TEXT TO READ:
Quase 10 anos depois de ter encerrado muito bem a franquia com Rocky Balboa, Sylvester Stallone aceitou o desafio do jovem diretor e roteirista Ryan Coogler de voltar ao personagem, numa história ousada (e arriscada), e ambos mostraram que valeu a pena. Eu assisti o filme em dezembro e segurei esse texto, por coincidência, esse domingo, Sylvester Stallone ganhou o inédito Globo de Ouro de melhor ator coadjuvante por sua atuação em Creed: Nascido Para Lutar, abrindo caminho para um também inédito Oscar, que seria uma ótima coroação para esse trabalho de uma equipe extremamente talentosa e apaixonada pela saga Rocky.
Em Creed: Nascido Para Lutar, Adonis Johnson (Michael B. Jordan) nunca conheceu seu pai famoso, o campeão mundial dos pesos pesados Apollo Creed, que morreu antes de ele nascer. Ainda assim, não há como negar que o boxe está em seu sangue, então Adonis parte para a Filadélfia, local da lendária luta de Apollo Creed com um adversário durão chamado Rocky Balboa.
Uma vez na Cidade do Amor Fraternal, Adonis localiza Rocky e pede para ele ser seu treinador. Apesar de insistir que está fora do universo da luta para sempre, Rocky reconhece em Adonis a força e determinação que viu em Apollo – seu rival feroz que se tornou seu amigo mais próximo. Rocky então concorda em treinar o jovem lutador.
Creed: Nascido Para Lutar é tudo que Rocky 5 deveria ter sido mas não foi. Ryan Coogler pega novamente a ideia de um Rocky mestre, mas acrescenta várias pitadas de bom gosto que faltaram ao filme de 1990. A figura de um Rocky mais experiente e definitivamente fora do ringue contribui para tornar o “Rocky treinador” algo mais palpável, um personagem mais próximo do Mickey que ele tanto citava em Rocky 5, a construção de aluno problemático também se repete, com a diferença de que Michael B Jordan atua muito melhor que Tommy Morrison e o personagem é muito melhor desenvolvido pelo roteiro.
A abertura do filme já impressiona, com uma apresentação crua e direta de Adonis Creed, e uma resposta perfeita para uma das perguntas principais do filme “O que motivaria o filho rico de Apollo dentro dos ringues?”.

WHAT THE EXERCISE ASKS:
Give the stretch of the text to read that starts with "Quase 10 anos" and ends with "pela saga Rocky.", unchanged.

COLLECTED MATERIAL:
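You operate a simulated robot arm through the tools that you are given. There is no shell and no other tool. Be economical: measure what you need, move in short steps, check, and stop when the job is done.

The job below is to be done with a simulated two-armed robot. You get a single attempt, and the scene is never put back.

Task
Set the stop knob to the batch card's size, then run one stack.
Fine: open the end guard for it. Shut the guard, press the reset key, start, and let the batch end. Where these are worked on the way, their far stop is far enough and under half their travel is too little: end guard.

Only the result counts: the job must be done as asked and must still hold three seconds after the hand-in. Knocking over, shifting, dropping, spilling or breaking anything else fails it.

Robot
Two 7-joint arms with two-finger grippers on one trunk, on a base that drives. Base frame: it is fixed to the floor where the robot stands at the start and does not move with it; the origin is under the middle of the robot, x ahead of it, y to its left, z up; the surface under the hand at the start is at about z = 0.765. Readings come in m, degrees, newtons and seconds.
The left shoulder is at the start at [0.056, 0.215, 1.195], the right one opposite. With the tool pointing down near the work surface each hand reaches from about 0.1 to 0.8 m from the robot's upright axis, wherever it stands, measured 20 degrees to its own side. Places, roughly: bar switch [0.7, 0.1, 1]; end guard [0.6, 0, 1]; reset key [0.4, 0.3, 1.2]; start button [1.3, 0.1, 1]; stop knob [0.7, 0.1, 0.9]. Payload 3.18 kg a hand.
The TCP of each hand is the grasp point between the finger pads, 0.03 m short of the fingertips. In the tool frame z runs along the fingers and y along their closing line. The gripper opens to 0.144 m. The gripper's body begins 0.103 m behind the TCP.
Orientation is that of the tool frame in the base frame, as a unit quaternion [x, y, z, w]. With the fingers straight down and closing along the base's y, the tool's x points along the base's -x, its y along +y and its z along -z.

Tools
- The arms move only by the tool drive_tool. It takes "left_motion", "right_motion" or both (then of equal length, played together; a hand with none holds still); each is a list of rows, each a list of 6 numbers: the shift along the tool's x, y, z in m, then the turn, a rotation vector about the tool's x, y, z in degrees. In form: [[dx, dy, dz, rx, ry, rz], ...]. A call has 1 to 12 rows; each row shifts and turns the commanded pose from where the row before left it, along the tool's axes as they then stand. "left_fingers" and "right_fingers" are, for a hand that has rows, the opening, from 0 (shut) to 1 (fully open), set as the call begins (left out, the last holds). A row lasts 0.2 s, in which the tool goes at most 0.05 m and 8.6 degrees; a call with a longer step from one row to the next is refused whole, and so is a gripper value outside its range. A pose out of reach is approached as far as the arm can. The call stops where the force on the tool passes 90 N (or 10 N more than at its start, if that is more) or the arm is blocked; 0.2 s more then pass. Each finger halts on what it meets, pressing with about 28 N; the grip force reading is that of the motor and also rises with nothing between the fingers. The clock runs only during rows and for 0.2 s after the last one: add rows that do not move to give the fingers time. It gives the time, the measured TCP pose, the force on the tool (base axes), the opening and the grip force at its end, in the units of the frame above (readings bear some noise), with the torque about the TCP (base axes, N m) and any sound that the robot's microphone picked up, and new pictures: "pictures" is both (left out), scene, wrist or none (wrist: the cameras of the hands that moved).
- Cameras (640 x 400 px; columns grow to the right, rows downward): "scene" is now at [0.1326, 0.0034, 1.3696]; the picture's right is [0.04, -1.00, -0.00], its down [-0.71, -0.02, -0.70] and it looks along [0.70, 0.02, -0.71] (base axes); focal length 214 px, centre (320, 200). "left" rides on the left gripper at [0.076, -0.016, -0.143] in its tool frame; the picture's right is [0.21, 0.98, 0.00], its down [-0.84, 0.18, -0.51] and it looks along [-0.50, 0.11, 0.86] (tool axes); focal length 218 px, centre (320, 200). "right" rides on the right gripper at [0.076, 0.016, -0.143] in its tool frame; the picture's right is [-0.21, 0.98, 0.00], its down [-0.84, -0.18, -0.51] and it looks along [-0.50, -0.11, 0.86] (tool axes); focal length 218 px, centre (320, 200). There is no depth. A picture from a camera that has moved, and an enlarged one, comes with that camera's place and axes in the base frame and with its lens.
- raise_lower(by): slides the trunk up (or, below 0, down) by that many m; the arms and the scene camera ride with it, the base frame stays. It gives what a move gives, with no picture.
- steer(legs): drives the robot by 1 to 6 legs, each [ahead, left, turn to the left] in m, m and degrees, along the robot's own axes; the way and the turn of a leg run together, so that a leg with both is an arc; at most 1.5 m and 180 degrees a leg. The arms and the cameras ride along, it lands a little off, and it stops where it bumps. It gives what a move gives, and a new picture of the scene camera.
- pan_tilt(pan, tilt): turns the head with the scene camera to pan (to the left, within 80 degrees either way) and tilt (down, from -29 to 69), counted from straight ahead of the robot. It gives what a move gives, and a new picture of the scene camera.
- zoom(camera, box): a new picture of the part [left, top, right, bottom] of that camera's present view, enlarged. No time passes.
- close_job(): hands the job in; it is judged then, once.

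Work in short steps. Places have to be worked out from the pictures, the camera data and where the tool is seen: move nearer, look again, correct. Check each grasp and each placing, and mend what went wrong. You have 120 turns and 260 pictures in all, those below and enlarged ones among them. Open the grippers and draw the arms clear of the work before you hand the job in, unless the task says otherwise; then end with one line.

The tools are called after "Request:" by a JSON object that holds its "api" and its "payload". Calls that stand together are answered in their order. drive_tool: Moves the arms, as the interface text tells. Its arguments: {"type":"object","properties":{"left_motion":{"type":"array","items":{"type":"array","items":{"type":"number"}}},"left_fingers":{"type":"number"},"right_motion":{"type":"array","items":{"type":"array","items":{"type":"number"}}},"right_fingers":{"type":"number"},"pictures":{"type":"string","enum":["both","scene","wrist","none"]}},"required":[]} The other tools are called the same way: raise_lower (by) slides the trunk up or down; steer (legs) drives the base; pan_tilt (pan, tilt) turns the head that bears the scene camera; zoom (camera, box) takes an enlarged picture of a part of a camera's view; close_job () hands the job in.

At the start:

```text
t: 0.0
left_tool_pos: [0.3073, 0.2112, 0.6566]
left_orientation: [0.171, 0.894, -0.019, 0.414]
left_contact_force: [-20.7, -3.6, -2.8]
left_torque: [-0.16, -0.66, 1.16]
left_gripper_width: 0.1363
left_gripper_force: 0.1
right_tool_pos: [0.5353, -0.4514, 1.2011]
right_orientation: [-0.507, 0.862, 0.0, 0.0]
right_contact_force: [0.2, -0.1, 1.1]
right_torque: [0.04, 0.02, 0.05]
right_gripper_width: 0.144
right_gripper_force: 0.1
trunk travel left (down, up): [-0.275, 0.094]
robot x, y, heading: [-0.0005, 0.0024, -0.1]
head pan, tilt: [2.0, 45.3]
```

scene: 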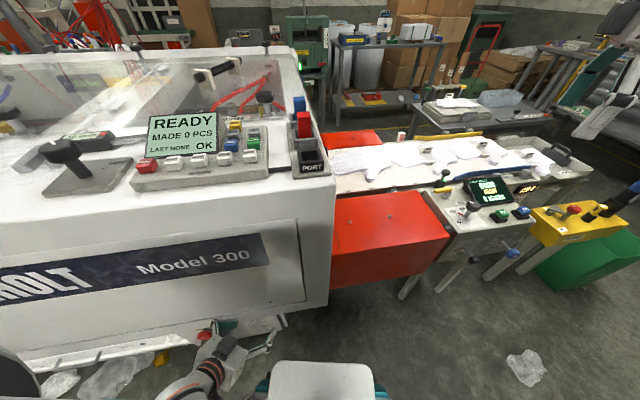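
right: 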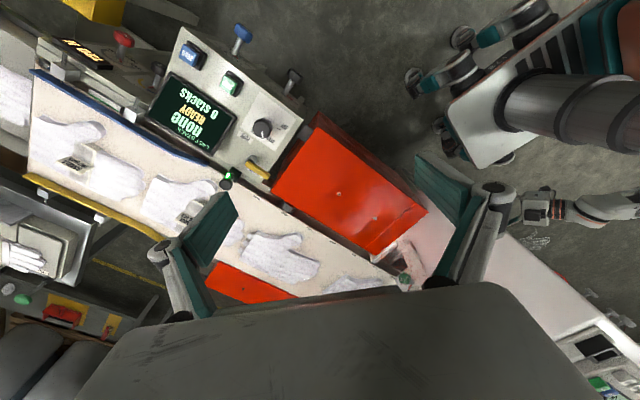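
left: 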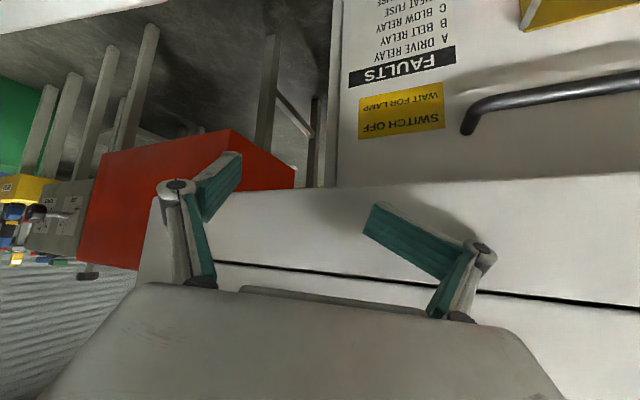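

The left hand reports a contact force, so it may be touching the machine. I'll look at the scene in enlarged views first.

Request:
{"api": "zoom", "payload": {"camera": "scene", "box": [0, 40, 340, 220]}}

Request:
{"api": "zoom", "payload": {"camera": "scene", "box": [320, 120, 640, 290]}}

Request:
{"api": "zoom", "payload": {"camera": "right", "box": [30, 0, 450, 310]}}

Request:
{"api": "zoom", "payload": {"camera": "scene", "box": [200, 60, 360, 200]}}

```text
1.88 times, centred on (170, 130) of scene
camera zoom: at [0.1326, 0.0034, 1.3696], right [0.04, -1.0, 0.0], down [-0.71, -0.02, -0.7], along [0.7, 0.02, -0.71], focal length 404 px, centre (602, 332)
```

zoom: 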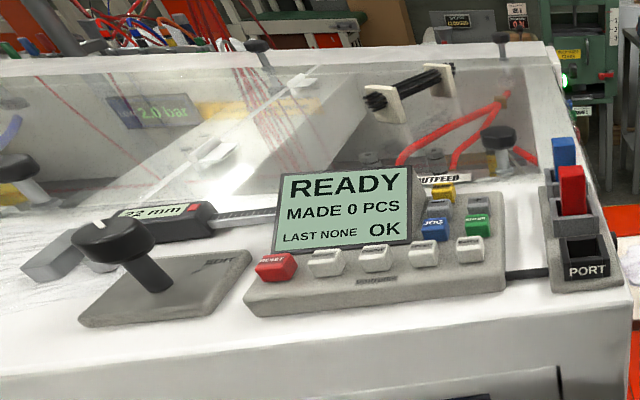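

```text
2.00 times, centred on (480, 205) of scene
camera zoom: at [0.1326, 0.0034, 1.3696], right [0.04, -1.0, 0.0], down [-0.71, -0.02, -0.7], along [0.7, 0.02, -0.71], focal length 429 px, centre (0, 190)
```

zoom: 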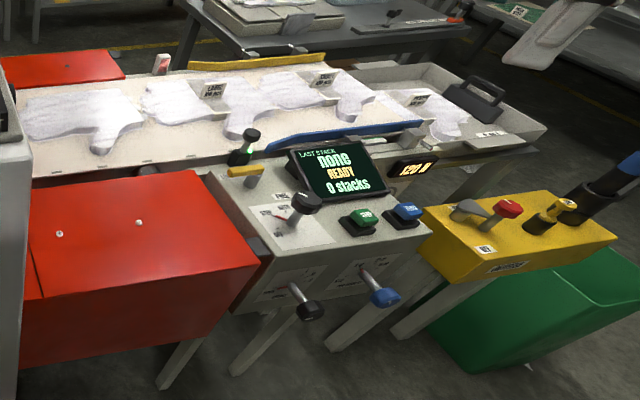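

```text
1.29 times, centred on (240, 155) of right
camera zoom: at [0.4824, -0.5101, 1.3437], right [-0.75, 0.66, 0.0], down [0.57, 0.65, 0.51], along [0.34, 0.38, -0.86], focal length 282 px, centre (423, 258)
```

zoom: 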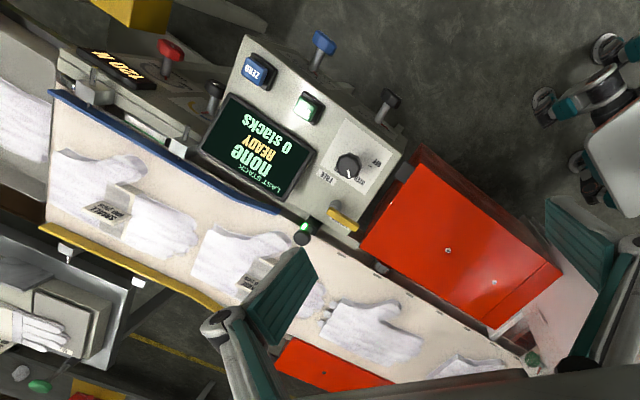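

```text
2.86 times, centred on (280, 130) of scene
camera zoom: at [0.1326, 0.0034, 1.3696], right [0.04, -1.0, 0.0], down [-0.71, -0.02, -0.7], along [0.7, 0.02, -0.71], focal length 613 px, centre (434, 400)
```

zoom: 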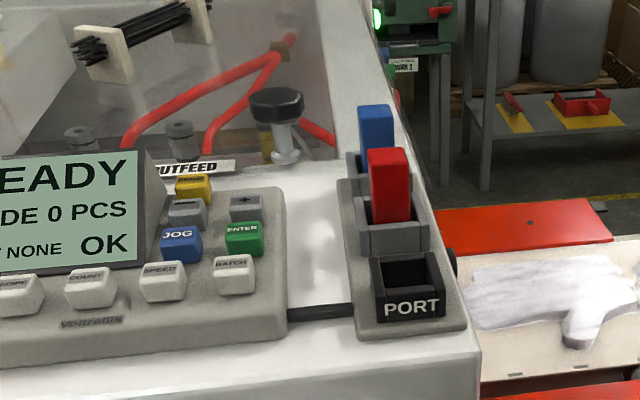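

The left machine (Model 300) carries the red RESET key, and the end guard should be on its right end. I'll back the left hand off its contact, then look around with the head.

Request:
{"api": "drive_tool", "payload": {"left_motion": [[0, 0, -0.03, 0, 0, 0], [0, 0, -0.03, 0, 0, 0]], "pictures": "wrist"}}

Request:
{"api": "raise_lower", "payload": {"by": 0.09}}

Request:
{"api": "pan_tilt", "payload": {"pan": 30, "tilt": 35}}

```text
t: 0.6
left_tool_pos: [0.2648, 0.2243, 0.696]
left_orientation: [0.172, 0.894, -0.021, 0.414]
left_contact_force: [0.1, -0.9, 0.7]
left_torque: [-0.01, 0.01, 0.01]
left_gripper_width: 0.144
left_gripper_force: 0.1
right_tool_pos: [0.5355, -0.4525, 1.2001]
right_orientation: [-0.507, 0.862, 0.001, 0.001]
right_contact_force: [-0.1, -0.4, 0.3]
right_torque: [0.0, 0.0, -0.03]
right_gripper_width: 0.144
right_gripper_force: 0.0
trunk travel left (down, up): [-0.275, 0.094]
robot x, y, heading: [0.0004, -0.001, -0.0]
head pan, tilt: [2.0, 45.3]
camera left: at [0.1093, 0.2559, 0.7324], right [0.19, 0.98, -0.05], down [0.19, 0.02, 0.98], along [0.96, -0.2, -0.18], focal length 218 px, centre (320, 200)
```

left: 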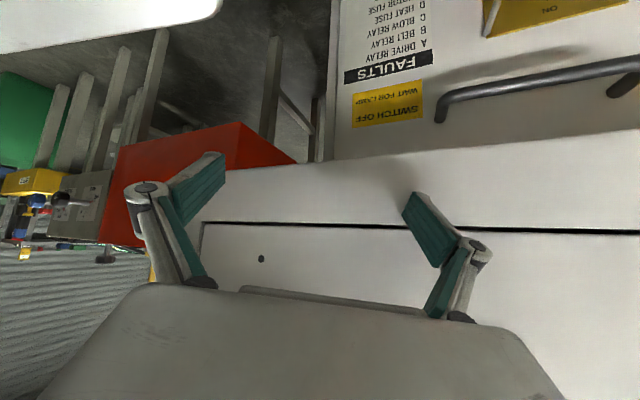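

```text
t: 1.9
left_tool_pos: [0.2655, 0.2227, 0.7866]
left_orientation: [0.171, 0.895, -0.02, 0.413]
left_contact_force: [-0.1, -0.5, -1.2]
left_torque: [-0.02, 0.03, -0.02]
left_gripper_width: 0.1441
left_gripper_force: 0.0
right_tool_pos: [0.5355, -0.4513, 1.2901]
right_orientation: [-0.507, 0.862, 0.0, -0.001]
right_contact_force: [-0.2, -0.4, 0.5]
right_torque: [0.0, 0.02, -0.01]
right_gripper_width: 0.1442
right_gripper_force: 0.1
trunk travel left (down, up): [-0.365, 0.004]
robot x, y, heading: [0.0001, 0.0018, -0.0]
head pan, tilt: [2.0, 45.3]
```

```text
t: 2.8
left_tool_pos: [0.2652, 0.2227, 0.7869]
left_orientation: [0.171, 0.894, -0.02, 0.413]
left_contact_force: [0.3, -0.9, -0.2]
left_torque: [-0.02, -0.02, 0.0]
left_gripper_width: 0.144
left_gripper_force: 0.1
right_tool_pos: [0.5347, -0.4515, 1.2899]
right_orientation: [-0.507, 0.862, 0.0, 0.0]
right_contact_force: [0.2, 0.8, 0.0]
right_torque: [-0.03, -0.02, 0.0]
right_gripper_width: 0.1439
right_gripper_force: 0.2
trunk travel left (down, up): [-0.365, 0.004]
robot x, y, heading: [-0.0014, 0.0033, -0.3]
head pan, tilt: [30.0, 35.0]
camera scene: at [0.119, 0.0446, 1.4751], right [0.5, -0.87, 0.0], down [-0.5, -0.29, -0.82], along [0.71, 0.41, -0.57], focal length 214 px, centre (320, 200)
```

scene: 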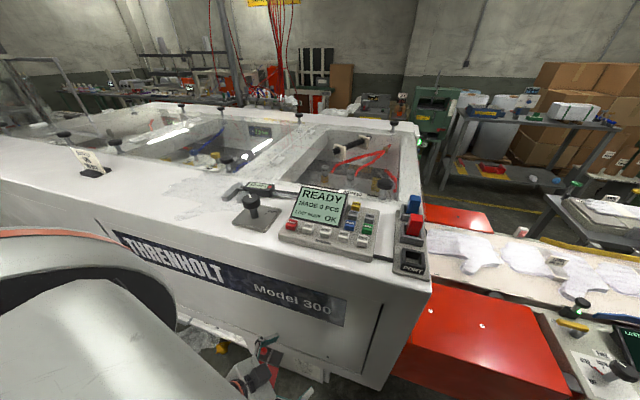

EXPECTED OUTPUT:
Quase 10 anos depois de ter encerrado muito bem a franquia com Rocky Balboa, Sylvester Stallone aceitou o desafio do jovem diretor e roteirista Ryan Coogler de voltar ao personagem, numa história ousada (e arriscada), e ambos mostraram que valeu a pena. Eu assisti o filme em dezembro e segurei esse texto, por coincidência, esse domingo, Sylvester Stallone ganhou o inédito Globo de Ouro de melhor ator coadjuvante por sua atuação em Creed: Nascido Para Lutar, abrindo caminho para um também inédito Oscar, que seria uma ótima coroação para esse trabalho de uma equipe extremamente talentosa e apaixonada pela saga Rocky.